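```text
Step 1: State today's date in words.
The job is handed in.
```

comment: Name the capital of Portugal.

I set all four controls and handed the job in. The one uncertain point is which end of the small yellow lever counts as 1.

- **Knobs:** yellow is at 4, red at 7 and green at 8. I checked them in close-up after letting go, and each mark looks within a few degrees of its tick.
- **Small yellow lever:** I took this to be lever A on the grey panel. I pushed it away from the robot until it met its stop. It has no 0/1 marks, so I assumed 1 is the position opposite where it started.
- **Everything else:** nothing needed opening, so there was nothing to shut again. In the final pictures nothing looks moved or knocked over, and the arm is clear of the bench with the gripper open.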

Your objective - Restate every line of the data word for word. Format the lines as a JSON array of strings and drop empty lines.

Answer below -
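[
  "```text",
  "Step 1: State today's date in words.",
  "The job is handed in.",
  "```",
  "comment: Name the capital of Portugal.",
  "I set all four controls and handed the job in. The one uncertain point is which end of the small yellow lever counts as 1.",
  "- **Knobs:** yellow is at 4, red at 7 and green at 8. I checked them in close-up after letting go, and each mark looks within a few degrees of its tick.",
  "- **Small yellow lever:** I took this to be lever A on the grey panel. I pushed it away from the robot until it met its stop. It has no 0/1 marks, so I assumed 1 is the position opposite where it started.",
  "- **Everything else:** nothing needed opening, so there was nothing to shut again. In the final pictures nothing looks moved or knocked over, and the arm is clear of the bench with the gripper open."
]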